§ Request
Below is a listing; write it out exactly and drop any images from it.

§ Given data
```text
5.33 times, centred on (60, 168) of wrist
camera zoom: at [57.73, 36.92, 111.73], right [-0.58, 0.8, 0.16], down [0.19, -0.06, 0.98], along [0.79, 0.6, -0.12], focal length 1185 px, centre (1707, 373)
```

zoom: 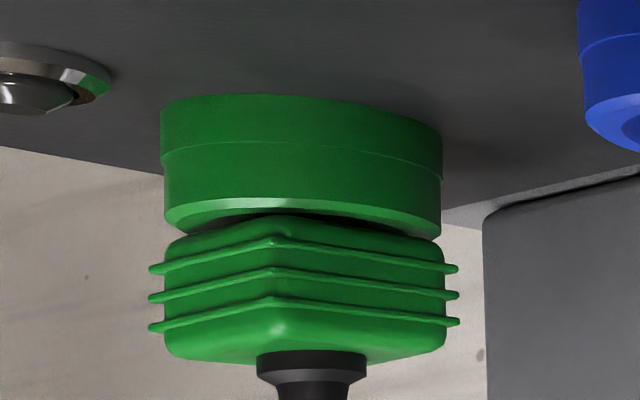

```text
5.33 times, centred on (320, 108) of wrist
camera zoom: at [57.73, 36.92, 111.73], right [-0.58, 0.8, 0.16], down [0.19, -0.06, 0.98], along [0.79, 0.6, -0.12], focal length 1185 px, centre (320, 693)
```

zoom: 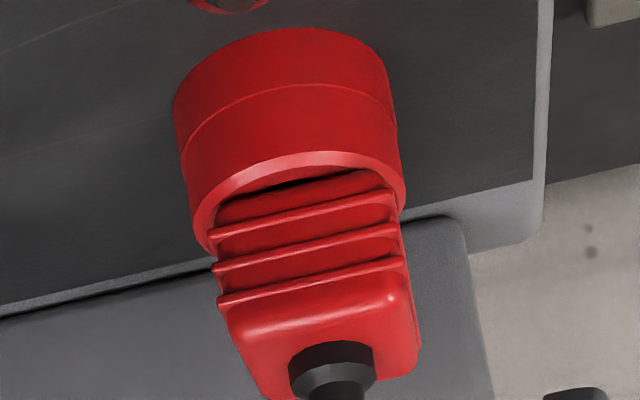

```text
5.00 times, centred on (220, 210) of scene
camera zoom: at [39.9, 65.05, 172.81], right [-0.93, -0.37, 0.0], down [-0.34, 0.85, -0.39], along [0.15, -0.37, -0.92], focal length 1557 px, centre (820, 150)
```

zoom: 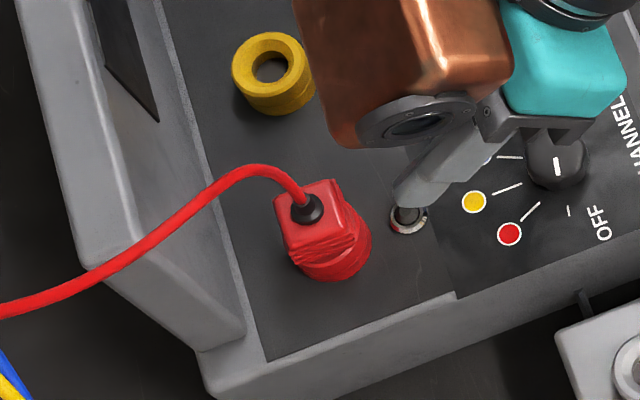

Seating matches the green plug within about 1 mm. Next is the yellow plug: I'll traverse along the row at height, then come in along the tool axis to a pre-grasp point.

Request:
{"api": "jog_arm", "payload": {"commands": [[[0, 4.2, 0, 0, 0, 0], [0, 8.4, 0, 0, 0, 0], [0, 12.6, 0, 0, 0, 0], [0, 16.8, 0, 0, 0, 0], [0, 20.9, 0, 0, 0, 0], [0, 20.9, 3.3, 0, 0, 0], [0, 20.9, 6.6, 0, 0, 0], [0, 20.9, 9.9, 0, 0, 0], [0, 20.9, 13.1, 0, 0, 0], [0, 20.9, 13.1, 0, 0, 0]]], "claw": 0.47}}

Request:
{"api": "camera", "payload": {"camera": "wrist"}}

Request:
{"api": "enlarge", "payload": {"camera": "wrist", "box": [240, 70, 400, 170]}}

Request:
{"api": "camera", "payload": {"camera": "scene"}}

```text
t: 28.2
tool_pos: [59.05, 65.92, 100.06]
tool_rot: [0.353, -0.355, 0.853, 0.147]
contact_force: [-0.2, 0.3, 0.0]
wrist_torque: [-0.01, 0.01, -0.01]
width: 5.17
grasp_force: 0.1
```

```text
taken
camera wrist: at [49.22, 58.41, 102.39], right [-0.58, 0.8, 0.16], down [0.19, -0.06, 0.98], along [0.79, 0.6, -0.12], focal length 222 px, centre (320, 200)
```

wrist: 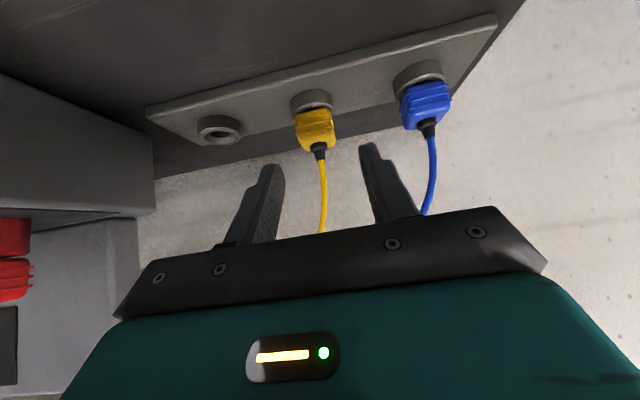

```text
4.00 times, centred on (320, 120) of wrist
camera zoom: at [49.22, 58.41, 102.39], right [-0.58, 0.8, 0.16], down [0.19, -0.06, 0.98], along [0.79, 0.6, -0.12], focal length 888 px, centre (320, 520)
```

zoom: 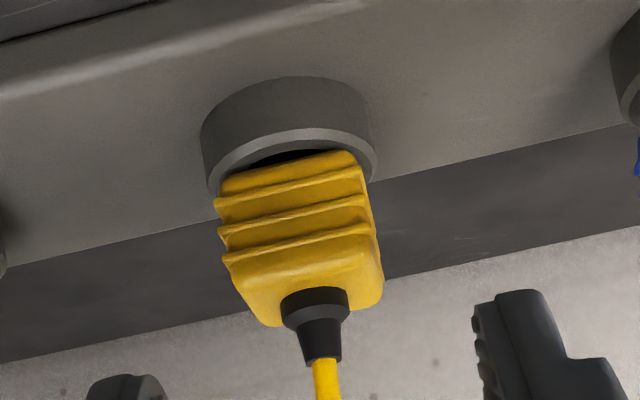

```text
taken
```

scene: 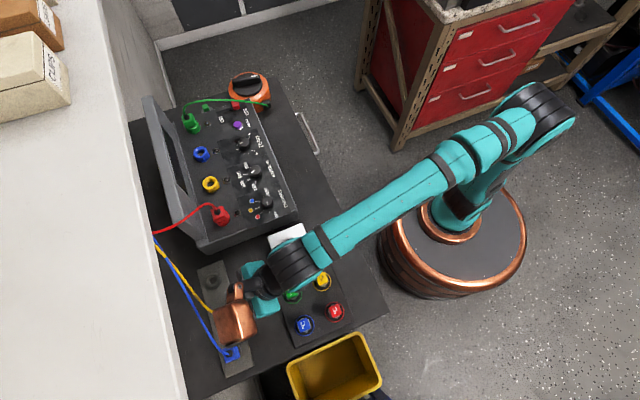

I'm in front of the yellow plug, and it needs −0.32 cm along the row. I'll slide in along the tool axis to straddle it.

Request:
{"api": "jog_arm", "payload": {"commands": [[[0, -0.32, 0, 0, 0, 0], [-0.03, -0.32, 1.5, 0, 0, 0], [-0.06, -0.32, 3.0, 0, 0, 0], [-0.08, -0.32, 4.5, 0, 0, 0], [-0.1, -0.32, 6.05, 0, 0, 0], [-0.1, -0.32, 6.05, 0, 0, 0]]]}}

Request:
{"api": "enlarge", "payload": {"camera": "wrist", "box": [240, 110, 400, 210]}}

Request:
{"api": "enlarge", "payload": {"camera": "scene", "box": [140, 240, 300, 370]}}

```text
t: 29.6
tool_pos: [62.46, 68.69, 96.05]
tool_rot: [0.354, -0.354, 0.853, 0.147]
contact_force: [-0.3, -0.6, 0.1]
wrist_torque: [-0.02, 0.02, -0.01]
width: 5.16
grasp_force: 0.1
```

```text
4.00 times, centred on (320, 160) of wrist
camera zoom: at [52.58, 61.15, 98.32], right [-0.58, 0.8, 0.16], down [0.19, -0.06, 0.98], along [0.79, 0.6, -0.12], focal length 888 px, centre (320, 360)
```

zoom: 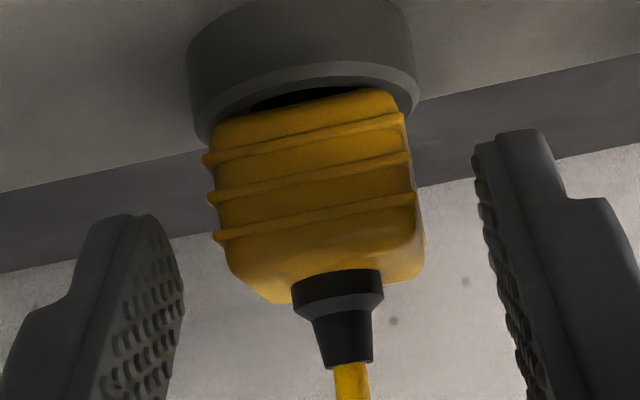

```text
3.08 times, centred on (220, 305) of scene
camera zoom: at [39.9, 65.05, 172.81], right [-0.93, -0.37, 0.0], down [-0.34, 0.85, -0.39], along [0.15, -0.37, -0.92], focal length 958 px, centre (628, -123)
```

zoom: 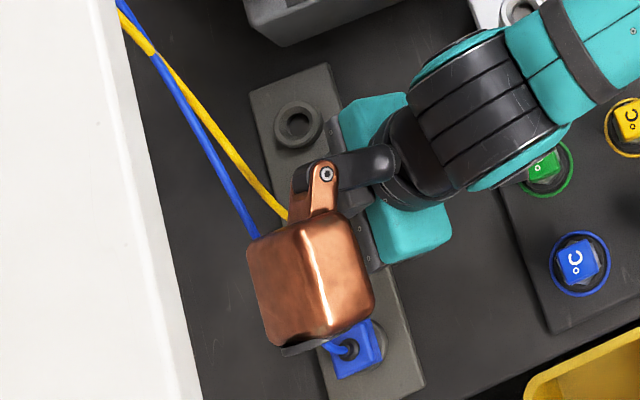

§ Completed task
```text
5.33 times, centred on (60, 168) of wrist
camera zoom: at [57.73, 36.92, 111.73], right [-0.58, 0.8, 0.16], down [0.19, -0.06, 0.98], along [0.79, 0.6, -0.12], focal length 1185 px, centre (1707, 373)
```

zoom: 

```text
5.33 times, centred on (320, 108) of wrist
camera zoom: at [57.73, 36.92, 111.73], right [-0.58, 0.8, 0.16], down [0.19, -0.06, 0.98], along [0.79, 0.6, -0.12], focal length 1185 px, centre (320, 693)
```

zoom: 

```text
5.00 times, centred on (220, 210) of scene
camera zoom: at [39.9, 65.05, 172.81], right [-0.93, -0.37, 0.0], down [-0.34, 0.85, -0.39], along [0.15, -0.37, -0.92], focal length 1557 px, centre (820, 150)
```

zoom: 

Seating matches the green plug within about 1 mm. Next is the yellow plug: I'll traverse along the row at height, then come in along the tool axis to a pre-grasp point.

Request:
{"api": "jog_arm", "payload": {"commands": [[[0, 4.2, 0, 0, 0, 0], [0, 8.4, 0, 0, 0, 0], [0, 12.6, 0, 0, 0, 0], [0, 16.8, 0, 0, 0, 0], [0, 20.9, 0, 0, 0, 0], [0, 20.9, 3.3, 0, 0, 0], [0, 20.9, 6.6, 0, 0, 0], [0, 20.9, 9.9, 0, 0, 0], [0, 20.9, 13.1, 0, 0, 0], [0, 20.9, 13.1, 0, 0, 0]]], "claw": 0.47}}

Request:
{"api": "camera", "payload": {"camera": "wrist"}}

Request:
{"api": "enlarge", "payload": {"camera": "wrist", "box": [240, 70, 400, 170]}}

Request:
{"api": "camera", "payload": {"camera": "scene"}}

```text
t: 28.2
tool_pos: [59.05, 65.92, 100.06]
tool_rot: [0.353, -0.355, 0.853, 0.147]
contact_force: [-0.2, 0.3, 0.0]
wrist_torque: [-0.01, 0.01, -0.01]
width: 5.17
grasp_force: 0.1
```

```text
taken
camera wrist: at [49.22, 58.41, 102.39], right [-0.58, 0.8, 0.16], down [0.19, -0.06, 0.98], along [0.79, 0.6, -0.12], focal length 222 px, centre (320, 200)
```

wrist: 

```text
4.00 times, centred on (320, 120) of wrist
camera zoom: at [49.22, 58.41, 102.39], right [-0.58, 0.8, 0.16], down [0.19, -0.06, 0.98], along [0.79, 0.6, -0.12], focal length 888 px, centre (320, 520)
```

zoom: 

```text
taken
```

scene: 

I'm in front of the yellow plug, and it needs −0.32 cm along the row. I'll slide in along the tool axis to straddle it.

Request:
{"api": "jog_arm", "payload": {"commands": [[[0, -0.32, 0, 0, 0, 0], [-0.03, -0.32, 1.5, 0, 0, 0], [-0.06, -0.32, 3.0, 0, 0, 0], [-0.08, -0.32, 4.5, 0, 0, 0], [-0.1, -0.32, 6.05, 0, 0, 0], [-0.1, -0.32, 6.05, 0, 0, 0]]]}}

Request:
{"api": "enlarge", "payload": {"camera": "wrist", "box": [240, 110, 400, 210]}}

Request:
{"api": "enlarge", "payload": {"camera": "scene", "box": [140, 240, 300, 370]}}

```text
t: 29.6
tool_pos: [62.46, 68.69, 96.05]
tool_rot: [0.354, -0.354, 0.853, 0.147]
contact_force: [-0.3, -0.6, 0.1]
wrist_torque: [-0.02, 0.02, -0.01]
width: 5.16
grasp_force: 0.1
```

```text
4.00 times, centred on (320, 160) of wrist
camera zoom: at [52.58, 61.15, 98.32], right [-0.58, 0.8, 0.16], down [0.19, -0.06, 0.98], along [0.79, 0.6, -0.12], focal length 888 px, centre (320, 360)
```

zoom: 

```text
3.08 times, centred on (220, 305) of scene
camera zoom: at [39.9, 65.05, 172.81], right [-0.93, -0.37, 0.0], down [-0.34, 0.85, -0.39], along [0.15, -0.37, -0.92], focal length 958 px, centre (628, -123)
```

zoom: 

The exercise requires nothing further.